Many people are familiar with the 3-way handshake used to establish TCP, but may not be as familiar with the 4-way (occasionally 3-way) handshake used to close a TCP connection, ie. the bottom left section of this diagram:

tcp state diagram

The happy case for shutting down a connection is that the client sends a FIN to the server and receives an ACK, then receives a FIN from the server and sends an ACK.

But the server isn’t necessarily under our control and may not be well-behaved, and there’s a flaky network between them to boot. What happens when things go wrong? In other words, what happens if we send a FIN, receive an ACK, then never hear from the server again?

Strictly according to the RFCs, the socket will land in the FIN_WAIT_2 state indefinitely, waiting for a FIN that will never come. The transition from FIN_WAIT_2 to CLOSED is entirely application driven, so there would be nothing to bail unsuspecting application developers out of this state if it weren’t for most operating systems choosing to deviate slightly from the standard. Specifically, if a socket is shutdown such that the application will never read nor write to it again (eg. shutdown(sock, SHUT_RDWR) or close()), the kernel will apply a timeout to automatically transition from FIN_WAIT_2 to CLOSED (controlled by net.ipv4.tcp_fin_timeout on Linux and finwait2_timeout on FreeBSD). Thus the common case is covered and most people will never need to think about this.

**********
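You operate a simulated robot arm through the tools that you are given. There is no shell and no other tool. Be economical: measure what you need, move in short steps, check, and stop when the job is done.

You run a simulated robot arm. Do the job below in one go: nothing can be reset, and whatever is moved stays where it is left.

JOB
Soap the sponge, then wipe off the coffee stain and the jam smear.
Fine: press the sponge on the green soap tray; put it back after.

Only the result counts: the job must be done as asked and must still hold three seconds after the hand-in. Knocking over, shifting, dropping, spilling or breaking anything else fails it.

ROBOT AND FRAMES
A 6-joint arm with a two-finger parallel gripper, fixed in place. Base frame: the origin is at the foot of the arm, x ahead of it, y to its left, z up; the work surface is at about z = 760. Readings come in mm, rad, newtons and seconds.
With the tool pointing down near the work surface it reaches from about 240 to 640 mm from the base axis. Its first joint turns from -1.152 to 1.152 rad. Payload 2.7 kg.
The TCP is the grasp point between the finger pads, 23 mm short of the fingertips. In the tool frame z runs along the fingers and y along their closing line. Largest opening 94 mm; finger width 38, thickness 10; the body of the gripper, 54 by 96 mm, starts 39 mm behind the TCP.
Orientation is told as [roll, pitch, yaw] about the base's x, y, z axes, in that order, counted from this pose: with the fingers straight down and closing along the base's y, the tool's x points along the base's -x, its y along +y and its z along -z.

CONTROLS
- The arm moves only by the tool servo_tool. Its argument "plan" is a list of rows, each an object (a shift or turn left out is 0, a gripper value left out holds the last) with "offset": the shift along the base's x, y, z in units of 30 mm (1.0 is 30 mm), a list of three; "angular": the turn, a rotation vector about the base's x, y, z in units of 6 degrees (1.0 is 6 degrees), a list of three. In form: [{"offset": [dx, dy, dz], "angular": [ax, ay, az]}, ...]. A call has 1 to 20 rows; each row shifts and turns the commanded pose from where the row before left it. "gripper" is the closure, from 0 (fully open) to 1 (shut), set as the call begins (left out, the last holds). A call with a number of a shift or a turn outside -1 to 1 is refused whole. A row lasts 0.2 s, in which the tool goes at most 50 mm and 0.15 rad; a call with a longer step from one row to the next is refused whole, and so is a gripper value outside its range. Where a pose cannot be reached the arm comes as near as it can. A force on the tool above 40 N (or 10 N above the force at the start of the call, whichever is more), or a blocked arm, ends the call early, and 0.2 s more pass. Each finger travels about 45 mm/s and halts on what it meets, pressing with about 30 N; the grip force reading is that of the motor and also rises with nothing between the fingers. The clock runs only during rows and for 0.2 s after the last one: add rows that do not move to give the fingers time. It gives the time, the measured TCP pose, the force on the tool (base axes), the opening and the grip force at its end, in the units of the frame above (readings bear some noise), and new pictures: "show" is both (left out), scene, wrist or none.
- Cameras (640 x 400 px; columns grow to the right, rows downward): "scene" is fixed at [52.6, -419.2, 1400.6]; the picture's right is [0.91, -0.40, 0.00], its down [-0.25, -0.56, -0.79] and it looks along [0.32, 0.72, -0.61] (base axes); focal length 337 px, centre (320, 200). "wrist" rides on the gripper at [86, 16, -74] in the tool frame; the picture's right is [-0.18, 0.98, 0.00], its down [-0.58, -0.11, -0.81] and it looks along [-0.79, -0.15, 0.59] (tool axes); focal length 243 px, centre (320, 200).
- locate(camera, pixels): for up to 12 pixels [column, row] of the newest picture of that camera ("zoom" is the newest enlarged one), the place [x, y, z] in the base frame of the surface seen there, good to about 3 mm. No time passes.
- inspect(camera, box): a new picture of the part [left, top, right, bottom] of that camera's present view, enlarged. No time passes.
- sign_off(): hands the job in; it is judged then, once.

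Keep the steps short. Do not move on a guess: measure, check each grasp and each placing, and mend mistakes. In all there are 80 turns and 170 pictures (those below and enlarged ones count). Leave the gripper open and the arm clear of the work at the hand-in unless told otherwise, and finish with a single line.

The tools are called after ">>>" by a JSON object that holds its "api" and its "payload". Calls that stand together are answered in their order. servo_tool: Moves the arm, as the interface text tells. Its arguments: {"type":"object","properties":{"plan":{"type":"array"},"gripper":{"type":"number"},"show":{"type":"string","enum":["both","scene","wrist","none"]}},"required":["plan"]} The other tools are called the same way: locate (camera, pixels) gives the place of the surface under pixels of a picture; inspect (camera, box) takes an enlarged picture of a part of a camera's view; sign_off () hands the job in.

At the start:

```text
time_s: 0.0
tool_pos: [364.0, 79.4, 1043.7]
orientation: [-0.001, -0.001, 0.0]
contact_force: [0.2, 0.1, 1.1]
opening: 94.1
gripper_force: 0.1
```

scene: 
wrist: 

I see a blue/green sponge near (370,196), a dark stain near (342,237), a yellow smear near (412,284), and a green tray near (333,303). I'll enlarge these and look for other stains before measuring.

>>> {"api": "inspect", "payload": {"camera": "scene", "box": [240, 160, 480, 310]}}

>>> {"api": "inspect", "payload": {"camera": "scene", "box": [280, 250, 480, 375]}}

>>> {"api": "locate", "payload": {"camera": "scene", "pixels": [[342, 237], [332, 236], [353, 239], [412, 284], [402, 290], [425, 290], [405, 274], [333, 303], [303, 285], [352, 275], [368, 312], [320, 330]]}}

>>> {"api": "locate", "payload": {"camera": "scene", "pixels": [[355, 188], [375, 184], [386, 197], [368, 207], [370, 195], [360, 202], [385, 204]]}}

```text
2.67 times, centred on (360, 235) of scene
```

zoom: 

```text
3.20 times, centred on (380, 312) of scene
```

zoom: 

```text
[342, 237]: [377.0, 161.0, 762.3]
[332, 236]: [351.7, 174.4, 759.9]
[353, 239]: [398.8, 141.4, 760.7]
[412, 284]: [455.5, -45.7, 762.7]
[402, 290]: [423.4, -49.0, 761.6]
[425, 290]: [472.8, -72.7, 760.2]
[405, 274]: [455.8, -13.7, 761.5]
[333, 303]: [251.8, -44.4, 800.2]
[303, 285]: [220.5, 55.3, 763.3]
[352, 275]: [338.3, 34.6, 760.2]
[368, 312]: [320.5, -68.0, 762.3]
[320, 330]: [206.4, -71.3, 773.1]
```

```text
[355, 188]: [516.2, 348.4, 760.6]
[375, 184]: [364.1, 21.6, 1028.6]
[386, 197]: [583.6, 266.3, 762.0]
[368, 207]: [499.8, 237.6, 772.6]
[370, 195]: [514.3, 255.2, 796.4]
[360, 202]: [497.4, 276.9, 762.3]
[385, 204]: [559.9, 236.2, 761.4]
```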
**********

However! If you’re dealing with half-closed connections (shutdown(sock, SHUT_RD/SHUT_WR)) then those protections aren’t applicable and it again becomes easy to shoot yourself in the foot by accumulating an ever increasing number of connections in FIN_WAIT_2. I’ve primarily seen this come up when working on proxies that terminate at TCP, often for passthrough proxying with SNI sniffing - when you don’t have visibility into the upper layer protocols it often makes sense to structure the code as two separate half-duplex paths and use half-close semantics. If you do this be aware of the FIN_WAIT_2 state and consider reimplementing some form of idle timeout to transition the socket from FIN_WAIT_2 to CLOSED.